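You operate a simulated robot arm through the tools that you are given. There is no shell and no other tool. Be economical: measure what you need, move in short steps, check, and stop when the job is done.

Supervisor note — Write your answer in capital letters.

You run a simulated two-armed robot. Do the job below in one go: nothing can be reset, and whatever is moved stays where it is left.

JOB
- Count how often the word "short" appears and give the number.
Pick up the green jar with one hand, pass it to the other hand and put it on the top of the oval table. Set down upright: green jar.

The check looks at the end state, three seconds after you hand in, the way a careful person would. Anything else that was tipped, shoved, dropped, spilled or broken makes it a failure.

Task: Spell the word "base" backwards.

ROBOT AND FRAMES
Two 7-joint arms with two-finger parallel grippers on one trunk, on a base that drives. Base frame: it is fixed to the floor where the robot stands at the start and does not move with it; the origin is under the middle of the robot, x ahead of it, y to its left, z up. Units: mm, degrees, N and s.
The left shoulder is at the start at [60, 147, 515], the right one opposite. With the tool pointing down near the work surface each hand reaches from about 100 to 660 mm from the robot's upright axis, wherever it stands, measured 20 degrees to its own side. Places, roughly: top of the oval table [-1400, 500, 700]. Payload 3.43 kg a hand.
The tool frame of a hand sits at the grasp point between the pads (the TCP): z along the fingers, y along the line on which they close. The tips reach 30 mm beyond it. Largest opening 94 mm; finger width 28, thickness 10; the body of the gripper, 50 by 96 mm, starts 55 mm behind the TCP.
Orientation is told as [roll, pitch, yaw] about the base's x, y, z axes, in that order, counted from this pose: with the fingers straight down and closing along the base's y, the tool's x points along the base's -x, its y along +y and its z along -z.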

# # #

WRITTEN REQUEST: Starting at the first line of the data above, please restate word for word every line up to and including the one that holds "The left shoulder", and add nothing else.

WRITTEN ANSWER:
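You operate a simulated robot arm through the tools that you are given. There is no shell and no other tool. Be economical: measure what you need, move in short steps, check, and stop when the job is done.

Supervisor note — Write your answer in capital letters.

You run a simulated two-armed robot. Do the job below in one go: nothing can be reset, and whatever is moved stays where it is left.

JOB
- Count how often the word "short" appears and give the number.
Pick up the green jar with one hand, pass it to the other hand and put it on the top of the oval table. Set down upright: green jar.

The check looks at the end state, three seconds after you hand in, the way a careful person would. Anything else that was tipped, shoved, dropped, spilled or broken makes it a failure.

Task: Spell the word "base" backwards.

ROBOT AND FRAMES
Two 7-joint arms with two-finger parallel grippers on one trunk, on a base that drives. Base frame: it is fixed to the floor where the robot stands at the start and does not move with it; the origin is under the middle of the robot, x ahead of it, y to its left, z up. Units: mm, degrees, N and s.
The left shoulder is at the start at [60, 147, 515], the right one opposite. With the tool pointing down near the work surface each hand reaches from about 100 to 660 mm from the robot's upright axis, wherever it stands, measured 20 degrees to its own side. Places, roughly: top of the oval table [-1400, 500, 700]. Payload 3.43 kg a hand.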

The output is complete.